Beratnya Tekanan Impor BBM terhadap Nilai Tukar Rupiah
Harga bahan bakar minyak (BBM) bersubsidi akhirnya naik pada Sabtu (3/9). Pertalite naik dari Rp 7.650 menjadi Rp 10 ribu per liternya, Biosolar pun naik dari Rp 5.150 menjadi Rp 6.800 per liter, sementara Pertamax kini dihargai Rp 14.500 dari sebelumnya Rp 12.500 per liter.
Bantuan sosial senilai Rp 24,17 triliun pun mulai disalurkan kepada 20,65 juta keluarga penerima manfaat.

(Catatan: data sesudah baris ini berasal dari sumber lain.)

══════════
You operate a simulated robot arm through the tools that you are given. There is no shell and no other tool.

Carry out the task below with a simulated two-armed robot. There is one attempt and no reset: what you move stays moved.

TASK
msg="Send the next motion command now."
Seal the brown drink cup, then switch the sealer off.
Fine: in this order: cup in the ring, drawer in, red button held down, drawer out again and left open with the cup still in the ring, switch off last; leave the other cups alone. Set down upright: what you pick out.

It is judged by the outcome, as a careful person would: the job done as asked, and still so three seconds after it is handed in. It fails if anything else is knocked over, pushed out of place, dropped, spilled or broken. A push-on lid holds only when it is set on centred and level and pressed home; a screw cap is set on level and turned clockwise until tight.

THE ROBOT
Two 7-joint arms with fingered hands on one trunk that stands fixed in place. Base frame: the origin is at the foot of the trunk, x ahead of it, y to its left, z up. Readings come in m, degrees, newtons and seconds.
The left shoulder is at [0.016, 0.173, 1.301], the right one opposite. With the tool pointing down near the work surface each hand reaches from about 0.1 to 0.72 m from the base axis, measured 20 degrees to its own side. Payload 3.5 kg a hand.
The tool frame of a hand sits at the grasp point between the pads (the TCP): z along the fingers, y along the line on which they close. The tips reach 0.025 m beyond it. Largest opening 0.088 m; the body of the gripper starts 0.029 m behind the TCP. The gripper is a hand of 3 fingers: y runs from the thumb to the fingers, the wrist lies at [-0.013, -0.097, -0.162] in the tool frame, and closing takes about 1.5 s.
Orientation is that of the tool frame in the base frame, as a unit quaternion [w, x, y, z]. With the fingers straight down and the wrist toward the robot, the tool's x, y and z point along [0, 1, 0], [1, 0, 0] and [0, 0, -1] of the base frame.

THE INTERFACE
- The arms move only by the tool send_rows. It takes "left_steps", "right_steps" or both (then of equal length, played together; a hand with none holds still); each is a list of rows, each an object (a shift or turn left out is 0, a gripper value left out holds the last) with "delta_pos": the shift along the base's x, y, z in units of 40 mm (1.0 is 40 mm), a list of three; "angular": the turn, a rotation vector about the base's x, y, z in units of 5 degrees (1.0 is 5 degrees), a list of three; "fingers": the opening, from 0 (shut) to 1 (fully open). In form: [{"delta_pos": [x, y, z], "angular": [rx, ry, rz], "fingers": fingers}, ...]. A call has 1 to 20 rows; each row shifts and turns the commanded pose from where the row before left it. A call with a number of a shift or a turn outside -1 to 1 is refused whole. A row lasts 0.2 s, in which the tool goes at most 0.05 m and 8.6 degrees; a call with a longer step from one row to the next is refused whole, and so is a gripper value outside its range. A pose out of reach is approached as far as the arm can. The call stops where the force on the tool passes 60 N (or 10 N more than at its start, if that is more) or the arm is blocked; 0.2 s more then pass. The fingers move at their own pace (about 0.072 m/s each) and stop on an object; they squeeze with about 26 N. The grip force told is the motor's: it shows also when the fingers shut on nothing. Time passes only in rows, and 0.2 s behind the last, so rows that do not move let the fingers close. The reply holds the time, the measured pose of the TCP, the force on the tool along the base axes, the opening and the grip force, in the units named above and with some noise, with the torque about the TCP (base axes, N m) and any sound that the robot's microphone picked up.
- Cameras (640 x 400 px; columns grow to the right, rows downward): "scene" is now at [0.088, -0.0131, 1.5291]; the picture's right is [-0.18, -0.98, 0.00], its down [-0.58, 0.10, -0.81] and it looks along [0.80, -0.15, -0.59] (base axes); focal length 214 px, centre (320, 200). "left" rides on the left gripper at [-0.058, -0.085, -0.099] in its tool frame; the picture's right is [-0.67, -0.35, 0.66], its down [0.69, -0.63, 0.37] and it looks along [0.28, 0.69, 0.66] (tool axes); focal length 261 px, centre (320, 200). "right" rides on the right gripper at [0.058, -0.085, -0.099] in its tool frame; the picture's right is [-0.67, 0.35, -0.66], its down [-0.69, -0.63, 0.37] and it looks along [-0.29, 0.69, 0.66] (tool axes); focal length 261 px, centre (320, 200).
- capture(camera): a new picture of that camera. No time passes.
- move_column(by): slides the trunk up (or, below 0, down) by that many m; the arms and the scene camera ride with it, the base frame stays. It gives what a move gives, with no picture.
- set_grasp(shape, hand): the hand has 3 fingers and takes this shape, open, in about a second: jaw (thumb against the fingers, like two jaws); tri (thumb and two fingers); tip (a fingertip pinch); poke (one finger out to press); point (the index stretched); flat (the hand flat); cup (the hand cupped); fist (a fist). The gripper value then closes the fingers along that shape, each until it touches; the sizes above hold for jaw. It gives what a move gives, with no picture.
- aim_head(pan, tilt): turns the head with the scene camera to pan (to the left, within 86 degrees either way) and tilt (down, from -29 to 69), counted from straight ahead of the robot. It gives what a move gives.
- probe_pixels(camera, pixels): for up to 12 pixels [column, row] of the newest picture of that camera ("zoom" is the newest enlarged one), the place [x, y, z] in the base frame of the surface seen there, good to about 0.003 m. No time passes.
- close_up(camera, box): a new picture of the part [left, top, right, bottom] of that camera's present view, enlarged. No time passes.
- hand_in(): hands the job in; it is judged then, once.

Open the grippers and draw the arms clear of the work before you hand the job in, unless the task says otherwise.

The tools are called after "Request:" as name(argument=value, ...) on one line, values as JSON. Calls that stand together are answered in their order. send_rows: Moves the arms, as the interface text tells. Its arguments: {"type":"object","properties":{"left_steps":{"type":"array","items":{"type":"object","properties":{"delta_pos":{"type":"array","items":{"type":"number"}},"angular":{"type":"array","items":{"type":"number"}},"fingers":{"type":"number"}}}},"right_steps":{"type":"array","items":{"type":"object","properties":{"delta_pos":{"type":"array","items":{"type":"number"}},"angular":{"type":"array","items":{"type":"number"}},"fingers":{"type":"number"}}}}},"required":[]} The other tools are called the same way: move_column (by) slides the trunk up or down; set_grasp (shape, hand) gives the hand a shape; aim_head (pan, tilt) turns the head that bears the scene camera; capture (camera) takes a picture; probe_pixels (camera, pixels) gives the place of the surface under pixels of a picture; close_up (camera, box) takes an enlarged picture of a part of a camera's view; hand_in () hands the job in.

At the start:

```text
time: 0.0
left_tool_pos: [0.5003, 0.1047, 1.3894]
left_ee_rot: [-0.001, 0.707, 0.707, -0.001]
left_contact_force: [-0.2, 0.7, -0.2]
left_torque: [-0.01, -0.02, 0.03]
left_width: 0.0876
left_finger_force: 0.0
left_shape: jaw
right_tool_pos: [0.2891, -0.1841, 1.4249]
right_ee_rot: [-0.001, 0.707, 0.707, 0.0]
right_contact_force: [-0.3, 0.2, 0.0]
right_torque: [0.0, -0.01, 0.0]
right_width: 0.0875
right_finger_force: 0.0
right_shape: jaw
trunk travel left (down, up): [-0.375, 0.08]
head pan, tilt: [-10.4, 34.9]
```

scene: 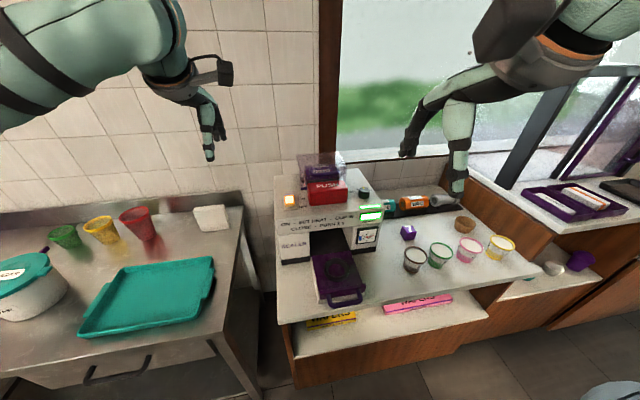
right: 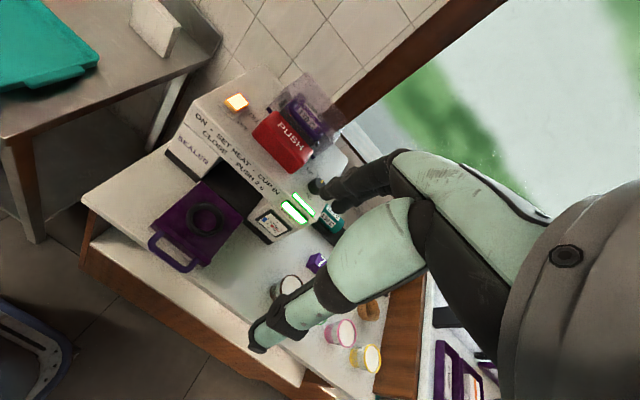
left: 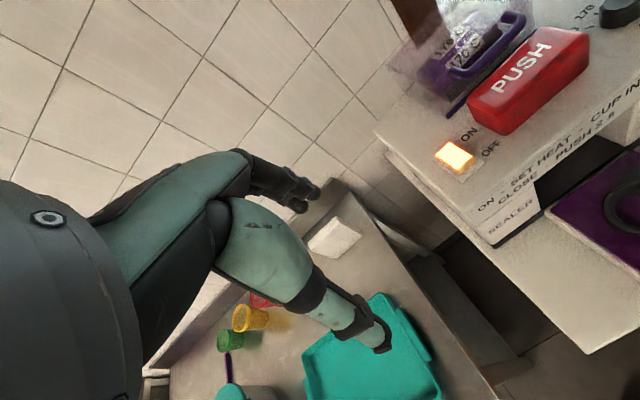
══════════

Indonesia, sebagai negara importir minyak dan gas (migas), kenaikan harga BBM bisa berdampak terhadap nilai tukar rupiah. Pergerakan rupiah terhadap dolar Amerika Serikat (AS) tergolong sensitif terhadap kenaikan harga BBM.
Pada perdagangan Senin (5/9), nilai mata uang Garuda terhadap dolar AS di pasar spot ditutup melemah 11,05 poin atau 0,08 persen, ke level Rp 14.907/US$. Rupiah bergerak pada rentang Rp 14.889-14.935 per dolar AS.
Senada, pada kurs Jakarta Interbank Spot Dollar Rate (Jisdor), nilai tukar rupiah juga melemah ke level Rp 14.920/US$. Melemah dari posisi Jumat (2/9) sebesar Rp 14.900/US$.
Data menunjukkan, peristiwa penaikan harga BBM biasanya berpengaruh terhadap tekanan kurs. Sebelum kenaikan BBM yang terjadi pada September 2022, kenaikan BBM terakhir kali dialami Indonesia pada 17 November 2014.
Kala itu, pasca harga BBM dinaikkan, rupiah sempat tertekan. Dari Rp 12.260/US$ pada 17 November 2014, menjadi Rp 12.766/US$ pada 16 Desember 2014, hanya dalam waktu satu bulan.
Rupiah bahkan sempat menyentuh titik terendahnya ke level Rp 12.952/US$ pada 15 Desember 2014, di pasar spot. Nyaris menembus level psikologis Rp 13.000/US$.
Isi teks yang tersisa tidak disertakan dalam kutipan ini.